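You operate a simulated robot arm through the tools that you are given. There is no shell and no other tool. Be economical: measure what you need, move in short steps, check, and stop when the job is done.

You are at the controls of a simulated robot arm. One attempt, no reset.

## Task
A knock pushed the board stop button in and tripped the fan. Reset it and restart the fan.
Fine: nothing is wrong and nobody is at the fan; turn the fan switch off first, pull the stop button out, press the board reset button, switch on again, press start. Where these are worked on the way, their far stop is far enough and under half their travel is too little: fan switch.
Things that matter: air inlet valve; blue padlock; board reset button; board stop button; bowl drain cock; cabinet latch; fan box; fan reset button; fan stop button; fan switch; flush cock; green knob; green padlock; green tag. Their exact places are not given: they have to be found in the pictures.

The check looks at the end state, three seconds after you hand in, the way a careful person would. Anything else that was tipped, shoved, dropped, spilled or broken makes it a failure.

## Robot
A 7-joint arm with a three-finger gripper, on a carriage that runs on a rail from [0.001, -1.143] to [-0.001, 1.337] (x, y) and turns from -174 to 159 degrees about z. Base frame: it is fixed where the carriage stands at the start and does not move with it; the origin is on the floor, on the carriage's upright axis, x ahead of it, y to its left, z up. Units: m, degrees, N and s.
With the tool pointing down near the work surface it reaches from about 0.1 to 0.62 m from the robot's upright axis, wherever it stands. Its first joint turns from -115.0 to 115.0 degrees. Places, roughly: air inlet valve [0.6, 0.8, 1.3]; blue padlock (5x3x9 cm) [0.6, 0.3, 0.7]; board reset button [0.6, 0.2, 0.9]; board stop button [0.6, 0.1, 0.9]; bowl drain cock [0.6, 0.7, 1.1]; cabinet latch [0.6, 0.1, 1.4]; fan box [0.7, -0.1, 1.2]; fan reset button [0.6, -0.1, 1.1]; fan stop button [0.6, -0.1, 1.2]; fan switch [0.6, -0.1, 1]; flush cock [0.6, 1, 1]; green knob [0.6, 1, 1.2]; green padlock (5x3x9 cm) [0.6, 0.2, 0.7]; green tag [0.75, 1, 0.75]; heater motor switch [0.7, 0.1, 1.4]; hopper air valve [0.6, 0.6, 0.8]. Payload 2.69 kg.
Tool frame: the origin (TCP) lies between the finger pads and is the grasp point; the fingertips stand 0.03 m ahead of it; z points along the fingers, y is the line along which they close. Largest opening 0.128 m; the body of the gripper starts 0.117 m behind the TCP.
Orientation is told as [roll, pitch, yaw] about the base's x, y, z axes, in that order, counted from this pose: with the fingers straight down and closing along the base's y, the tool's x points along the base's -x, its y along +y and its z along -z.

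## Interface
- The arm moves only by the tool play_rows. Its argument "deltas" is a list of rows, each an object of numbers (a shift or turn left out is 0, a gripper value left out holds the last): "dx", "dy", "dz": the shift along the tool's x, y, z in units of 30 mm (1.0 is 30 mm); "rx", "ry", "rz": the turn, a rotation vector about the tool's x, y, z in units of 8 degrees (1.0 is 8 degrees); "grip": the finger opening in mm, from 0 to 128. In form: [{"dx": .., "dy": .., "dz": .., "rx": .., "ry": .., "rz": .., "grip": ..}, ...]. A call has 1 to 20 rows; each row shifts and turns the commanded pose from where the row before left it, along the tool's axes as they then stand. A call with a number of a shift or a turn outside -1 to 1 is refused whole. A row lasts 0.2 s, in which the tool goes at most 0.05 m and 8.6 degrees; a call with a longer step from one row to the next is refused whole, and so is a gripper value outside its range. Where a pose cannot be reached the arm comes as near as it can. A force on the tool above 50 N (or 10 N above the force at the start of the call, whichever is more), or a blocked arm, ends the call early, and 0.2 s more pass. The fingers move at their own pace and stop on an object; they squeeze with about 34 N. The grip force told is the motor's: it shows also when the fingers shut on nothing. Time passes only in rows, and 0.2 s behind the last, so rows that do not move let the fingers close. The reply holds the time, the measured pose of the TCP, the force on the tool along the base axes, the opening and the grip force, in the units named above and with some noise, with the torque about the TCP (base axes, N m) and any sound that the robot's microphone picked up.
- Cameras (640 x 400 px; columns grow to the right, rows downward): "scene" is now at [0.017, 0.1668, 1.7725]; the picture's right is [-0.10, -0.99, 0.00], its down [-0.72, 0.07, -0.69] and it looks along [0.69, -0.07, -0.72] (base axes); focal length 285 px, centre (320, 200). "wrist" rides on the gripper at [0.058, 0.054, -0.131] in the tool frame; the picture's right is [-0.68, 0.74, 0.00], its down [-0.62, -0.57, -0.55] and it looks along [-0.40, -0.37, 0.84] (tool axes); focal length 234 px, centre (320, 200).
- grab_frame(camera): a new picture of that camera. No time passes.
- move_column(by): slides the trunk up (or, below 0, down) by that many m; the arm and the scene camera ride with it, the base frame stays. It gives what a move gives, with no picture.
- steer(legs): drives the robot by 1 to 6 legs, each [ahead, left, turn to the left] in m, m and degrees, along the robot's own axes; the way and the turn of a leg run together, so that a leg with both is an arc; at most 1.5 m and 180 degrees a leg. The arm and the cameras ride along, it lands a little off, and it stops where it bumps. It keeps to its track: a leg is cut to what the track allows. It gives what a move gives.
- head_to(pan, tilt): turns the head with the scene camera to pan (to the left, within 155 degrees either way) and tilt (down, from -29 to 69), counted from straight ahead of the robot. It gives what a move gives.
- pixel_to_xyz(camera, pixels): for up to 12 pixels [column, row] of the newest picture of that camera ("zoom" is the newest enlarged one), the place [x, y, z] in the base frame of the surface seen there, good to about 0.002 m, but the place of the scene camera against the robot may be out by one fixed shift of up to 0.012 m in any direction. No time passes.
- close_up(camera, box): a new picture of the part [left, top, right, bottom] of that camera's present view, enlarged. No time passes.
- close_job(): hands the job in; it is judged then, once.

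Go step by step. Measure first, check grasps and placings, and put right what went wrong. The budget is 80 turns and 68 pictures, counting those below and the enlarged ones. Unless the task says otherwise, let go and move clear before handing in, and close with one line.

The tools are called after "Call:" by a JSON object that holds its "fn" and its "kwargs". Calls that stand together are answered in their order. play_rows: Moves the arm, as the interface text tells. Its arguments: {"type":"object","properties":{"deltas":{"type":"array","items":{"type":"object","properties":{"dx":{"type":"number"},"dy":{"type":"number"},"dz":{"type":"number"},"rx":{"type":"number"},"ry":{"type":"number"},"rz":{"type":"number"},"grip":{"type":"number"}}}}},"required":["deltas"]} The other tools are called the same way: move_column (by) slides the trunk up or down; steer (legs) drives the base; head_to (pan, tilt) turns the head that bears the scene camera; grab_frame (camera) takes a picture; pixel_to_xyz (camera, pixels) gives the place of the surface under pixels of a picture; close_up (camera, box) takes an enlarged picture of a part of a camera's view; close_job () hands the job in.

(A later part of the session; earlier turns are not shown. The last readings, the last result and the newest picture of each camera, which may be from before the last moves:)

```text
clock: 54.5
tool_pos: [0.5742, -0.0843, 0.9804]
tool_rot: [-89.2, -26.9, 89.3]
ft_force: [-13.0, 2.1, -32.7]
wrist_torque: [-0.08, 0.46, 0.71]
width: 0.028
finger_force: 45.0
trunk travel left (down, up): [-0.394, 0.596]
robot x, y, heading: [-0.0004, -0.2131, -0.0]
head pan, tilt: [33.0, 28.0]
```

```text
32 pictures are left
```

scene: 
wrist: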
================================
**Prompt**
Without changing a word, restate the whole listing. Use JSON: a list with one string for each line that is not empty.

**Full output**
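[
  "You operate a simulated robot arm through the tools that you are given. There is no shell and no other tool. Be economical: measure what you need, move in short steps, check, and stop when the job is done.",
  "You are at the controls of a simulated robot arm. One attempt, no reset.",
  "## Task",
  "A knock pushed the board stop button in and tripped the fan. Reset it and restart the fan.",
  "Fine: nothing is wrong and nobody is at the fan; turn the fan switch off first, pull the stop button out, press the board reset button, switch on again, press start. Where these are worked on the way, their far stop is far enough and under half their travel is too little: fan switch.",
  "Things that matter: air inlet valve; blue padlock; board reset button; board stop button; bowl drain cock; cabinet latch; fan box; fan reset button; fan stop button; fan switch; flush cock; green knob; green padlock; green tag. Their exact places are not given: they have to be found in the pictures.",
  "The check looks at the end state, three seconds after you hand in, the way a careful person would. Anything else that was tipped, shoved, dropped, spilled or broken makes it a failure.",
  "## Robot",
  "A 7-joint arm with a three-finger gripper, on a carriage that runs on a rail from [0.001, -1.143] to [-0.001, 1.337] (x, y) and turns from -174 to 159 degrees about z. Base frame: it is fixed where the carriage stands at the start and does not move with it; the origin is on the floor, on the carriage's upright axis, x ahead of it, y to its left, z up. Units: m, degrees, N and s.",
  "With the tool pointing down near the work surface it reaches from about 0.1 to 0.62 m from the robot's upright axis, wherever it stands. Its first joint turns from -115.0 to 115.0 degrees. Places, roughly: air inlet valve [0.6, 0.8, 1.3]; blue padlock (5x3x9 cm) [0.6, 0.3, 0.7]; board reset button [0.6, 0.2, 0.9]; board stop button [0.6, 0.1, 0.9]; bowl drain cock [0.6, 0.7, 1.1]; cabinet latch [0.6, 0.1, 1.4]; fan box [0.7, -0.1, 1.2]; fan reset button [0.6, -0.1, 1.1]; fan stop button [0.6, -0.1, 1.2]; fan switch [0.6, -0.1, 1]; flush cock [0.6, 1, 1]; green knob [0.6, 1, 1.2]; green padlock (5x3x9 cm) [0.6, 0.2, 0.7]; green tag [0.75, 1, 0.75]; heater motor switch [0.7, 0.1, 1.4]; hopper air valve [0.6, 0.6, 0.8]. Payload 2.69 kg.",
  "Tool frame: the origin (TCP) lies between the finger pads and is the grasp point; the fingertips stand 0.03 m ahead of it; z points along the fingers, y is the line along which they close. Largest opening 0.128 m; the body of the gripper starts 0.117 m behind the TCP.",
  "Orientation is told as [roll, pitch, yaw] about the base's x, y, z axes, in that order, counted from this pose: with the fingers straight down and closing along the base's y, the tool's x points along the base's -x, its y along +y and its z along -z.",
  "## Interface",
  "- The arm moves only by the tool play_rows. Its argument \"deltas\" is a list of rows, each an object of numbers (a shift or turn left out is 0, a gripper value left out holds the last): \"dx\", \"dy\", \"dz\": the shift along the tool's x, y, z in units of 30 mm (1.0 is 30 mm); \"rx\", \"ry\", \"rz\": the turn, a rotation vector about the tool's x, y, z in units of 8 degrees (1.0 is 8 degrees); \"grip\": the finger opening in mm, from 0 to 128. In form: [{\"dx\": .., \"dy\": .., \"dz\": .., \"rx\": .., \"ry\": .., \"rz\": .., \"grip\": ..}, ...]. A call has 1 to 20 rows; each row shifts and turns the commanded pose from where the row before left it, along the tool's axes as they then stand. A call with a number of a shift or a turn outside -1 to 1 is refused whole. A row lasts 0.2 s, in which the tool goes at most 0.05 m and 8.6 degrees; a call with a longer step from one row to the next is refused whole, and so is a gripper value outside its range. Where a pose cannot be reached the arm comes as near as it can. A force on the tool above 50 N (or 10 N above the force at the start of the call, whichever is more), or a blocked arm, ends the call early, and 0.2 s more pass. The fingers move at their own pace and stop on an object; they squeeze with about 34 N. The grip force told is the motor's: it shows also when the fingers shut on nothing. Time passes only in rows, and 0.2 s behind the last, so rows that do not move let the fingers close. The reply holds the time, the measured pose of the TCP, the force on the tool along the base axes, the opening and the grip force, in the units named above and with some noise, with the torque about the TCP (base axes, N m) and any sound that the robot's microphone picked up.",
  "- Cameras (640 x 400 px; columns grow to the right, rows downward): \"scene\" is now at [0.017, 0.1668, 1.7725]; the picture's right is [-0.10, -0.99, 0.00], its down [-0.72, 0.07, -0.69] and it looks along [0.69, -0.07, -0.72] (base axes); focal length 285 px, centre (320, 200). \"wrist\" rides on the gripper at [0.058, 0.054, -0.131] in the tool frame; the picture's right is [-0.68, 0.74, 0.00], its down [-0.62, -0.57, -0.55] and it looks along [-0.40, -0.37, 0.84] (tool axes); focal length 234 px, centre (320, 200).",
  "- grab_frame(camera): a new picture of that camera. No time passes.",
  "- move_column(by): slides the trunk up (or, below 0, down) by that many m; the arm and the scene camera ride with it, the base frame stays. It gives what a move gives, with no picture.",
  "- steer(legs): drives the robot by 1 to 6 legs, each [ahead, left, turn to the left] in m, m and degrees, along the robot's own axes; the way and the turn of a leg run together, so that a leg with both is an arc; at most 1.5 m and 180 degrees a leg. The arm and the cameras ride along, it lands a little off, and it stops where it bumps. It keeps to its track: a leg is cut to what the track allows. It gives what a move gives.",
  "- head_to(pan, tilt): turns the head with the scene camera to pan (to the left, within 155 degrees either way) and tilt (down, from -29 to 69), counted from straight ahead of the robot. It gives what a move gives.",
  "- pixel_to_xyz(camera, pixels): for up to 12 pixels [column, row] of the newest picture of that camera (\"zoom\" is the newest enlarged one), the place [x, y, z] in the base frame of the surface seen there, good to about 0.002 m, but the place of the scene camera against the robot may be out by one fixed shift of up to 0.012 m in any direction. No time passes.",
  "- close_up(camera, box): a new picture of the part [left, top, right, bottom] of that camera's present view, enlarged. No time passes.",
  "- close_job(): hands the job in; it is judged then, once.",
  "Go step by step. Measure first, check grasps and placings, and put right what went wrong. The budget is 80 turns and 68 pictures, counting those below and the enlarged ones. Unless the task says otherwise, let go and move clear before handing in, and close with one line.",
  "The tools are called after \"Call:\" by a JSON object that holds its \"fn\" and its \"kwargs\". Calls that stand together are answered in their order. play_rows: Moves the arm, as the interface text tells. Its arguments: {\"type\":\"object\",\"properties\":{\"deltas\":{\"type\":\"array\",\"items\":{\"type\":\"object\",\"properties\":{\"dx\":{\"type\":\"number\"},\"dy\":{\"type\":\"number\"},\"dz\":{\"type\":\"number\"},\"rx\":{\"type\":\"number\"},\"ry\":{\"type\":\"number\"},\"rz\":{\"type\":\"number\"},\"grip\":{\"type\":\"number\"}}}}},\"required\":[\"deltas\"]} The other tools are called the same way: move_column (by) slides the trunk up or down; steer (legs) drives the base; head_to (pan, tilt) turns the head that bears the scene camera; grab_frame (camera) takes a picture; pixel_to_xyz (camera, pixels) gives the place of the surface under pixels of a picture; close_up (camera, box) takes an enlarged picture of a part of a camera's view; close_job () hands the job in.",
  "(A later part of the session; earlier turns are not shown. The last readings, the last result and the newest picture of each camera, which may be from before the last moves:)",
  "```text",
  "clock: 54.5",
  "tool_pos: [0.5742, -0.0843, 0.9804]",
  "tool_rot: [-89.2, -26.9, 89.3]",
  "ft_force: [-13.0, 2.1, -32.7]",
  "wrist_torque: [-0.08, 0.46, 0.71]",
  "width: 0.028",
  "finger_force: 45.0",
  "trunk travel left (down, up): [-0.394, 0.596]",
  "robot x, y, heading: [-0.0004, -0.2131, -0.0]",
  "head pan, tilt: [33.0, 28.0]",
  "```",
  "```text",
  "32 pictures are left",
  "```",
  "scene: ",
  "wrist:"
]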